DATA EXTRACT.
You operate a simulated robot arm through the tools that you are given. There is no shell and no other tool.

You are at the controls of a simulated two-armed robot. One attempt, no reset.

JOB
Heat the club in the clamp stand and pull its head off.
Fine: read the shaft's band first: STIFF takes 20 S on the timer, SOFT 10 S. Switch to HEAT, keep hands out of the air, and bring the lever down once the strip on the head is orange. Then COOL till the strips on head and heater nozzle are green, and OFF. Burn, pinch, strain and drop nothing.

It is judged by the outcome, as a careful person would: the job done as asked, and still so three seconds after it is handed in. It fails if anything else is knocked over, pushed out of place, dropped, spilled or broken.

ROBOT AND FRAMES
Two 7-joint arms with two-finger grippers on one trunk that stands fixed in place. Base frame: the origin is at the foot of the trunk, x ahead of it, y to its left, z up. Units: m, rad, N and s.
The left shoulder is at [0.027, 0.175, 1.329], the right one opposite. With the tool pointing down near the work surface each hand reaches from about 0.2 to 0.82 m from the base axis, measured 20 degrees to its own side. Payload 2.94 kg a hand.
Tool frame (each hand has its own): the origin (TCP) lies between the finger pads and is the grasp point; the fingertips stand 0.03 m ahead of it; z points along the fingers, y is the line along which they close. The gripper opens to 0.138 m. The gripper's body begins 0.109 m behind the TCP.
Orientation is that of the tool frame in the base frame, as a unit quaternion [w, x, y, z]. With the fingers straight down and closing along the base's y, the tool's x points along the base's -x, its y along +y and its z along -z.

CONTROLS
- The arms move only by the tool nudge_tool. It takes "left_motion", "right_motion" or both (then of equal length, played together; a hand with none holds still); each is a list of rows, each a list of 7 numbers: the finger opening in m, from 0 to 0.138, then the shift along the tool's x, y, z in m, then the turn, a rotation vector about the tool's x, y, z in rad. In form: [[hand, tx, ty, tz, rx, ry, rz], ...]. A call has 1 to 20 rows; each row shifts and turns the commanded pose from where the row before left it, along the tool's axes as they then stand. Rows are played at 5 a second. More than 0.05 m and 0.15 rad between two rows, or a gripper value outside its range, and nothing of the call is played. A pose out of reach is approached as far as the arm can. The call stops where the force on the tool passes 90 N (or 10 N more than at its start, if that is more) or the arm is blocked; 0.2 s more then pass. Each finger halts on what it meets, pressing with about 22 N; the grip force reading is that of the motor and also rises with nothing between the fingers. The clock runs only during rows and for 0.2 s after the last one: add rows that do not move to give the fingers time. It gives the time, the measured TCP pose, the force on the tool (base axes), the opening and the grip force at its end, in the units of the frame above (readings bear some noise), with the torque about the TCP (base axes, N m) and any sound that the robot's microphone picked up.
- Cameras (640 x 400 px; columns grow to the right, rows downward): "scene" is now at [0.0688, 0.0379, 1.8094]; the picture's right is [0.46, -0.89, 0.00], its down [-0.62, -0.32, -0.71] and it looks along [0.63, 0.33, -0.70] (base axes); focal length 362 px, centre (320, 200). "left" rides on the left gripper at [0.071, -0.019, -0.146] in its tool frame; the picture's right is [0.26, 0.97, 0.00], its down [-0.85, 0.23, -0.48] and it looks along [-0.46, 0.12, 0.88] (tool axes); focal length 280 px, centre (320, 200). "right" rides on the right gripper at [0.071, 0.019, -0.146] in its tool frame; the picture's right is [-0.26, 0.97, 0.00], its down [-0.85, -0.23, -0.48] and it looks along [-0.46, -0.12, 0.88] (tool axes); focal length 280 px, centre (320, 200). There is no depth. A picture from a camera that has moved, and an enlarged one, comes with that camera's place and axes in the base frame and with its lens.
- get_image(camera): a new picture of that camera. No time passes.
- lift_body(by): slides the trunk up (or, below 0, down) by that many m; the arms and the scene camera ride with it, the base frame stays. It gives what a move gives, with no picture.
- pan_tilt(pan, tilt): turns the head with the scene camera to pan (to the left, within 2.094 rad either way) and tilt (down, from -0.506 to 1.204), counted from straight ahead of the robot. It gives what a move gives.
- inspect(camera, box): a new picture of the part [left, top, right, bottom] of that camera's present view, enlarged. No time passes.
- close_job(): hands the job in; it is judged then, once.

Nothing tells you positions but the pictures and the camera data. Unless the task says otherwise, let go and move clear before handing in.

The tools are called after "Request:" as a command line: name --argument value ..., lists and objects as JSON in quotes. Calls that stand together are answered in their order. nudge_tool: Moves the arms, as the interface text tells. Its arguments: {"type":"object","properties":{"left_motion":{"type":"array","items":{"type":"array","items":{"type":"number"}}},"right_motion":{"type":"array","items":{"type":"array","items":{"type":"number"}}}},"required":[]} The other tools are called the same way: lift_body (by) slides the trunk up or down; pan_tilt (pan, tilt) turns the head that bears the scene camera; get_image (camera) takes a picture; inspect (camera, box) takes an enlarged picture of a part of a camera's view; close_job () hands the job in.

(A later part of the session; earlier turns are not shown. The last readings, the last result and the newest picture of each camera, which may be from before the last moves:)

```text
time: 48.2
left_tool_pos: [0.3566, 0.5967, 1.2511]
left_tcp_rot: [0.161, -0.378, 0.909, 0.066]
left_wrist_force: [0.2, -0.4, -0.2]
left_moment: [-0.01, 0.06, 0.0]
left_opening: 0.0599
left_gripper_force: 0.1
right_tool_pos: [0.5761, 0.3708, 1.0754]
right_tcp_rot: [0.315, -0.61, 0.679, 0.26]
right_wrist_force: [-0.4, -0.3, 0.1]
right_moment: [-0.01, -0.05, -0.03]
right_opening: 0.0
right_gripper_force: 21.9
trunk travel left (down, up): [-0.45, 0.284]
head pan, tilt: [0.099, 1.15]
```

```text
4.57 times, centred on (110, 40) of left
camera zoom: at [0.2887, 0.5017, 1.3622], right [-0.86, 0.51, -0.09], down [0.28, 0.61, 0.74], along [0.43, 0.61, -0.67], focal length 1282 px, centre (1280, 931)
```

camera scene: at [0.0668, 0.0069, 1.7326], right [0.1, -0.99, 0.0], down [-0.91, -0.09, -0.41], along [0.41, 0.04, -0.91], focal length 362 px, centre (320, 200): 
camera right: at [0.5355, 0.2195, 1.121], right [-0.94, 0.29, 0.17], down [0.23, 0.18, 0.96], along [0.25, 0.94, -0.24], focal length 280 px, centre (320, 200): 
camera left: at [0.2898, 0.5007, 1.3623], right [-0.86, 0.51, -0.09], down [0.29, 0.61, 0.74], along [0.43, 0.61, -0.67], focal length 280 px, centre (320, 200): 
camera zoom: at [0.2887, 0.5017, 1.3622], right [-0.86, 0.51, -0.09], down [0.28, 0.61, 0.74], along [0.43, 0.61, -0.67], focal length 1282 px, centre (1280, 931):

YOUR OBJECTIVE. Check each line above for the word "judged" and copy the ones that have it.

TASK SOLUTION.
It is judged by the outcome, as a careful person would: the job done as asked, and still so three seconds after it is handed in. It fails if anything else is knocked over, pushed out of place, dropped, spilled or broken.
- close_job(): hands the job in; it is judged then, once.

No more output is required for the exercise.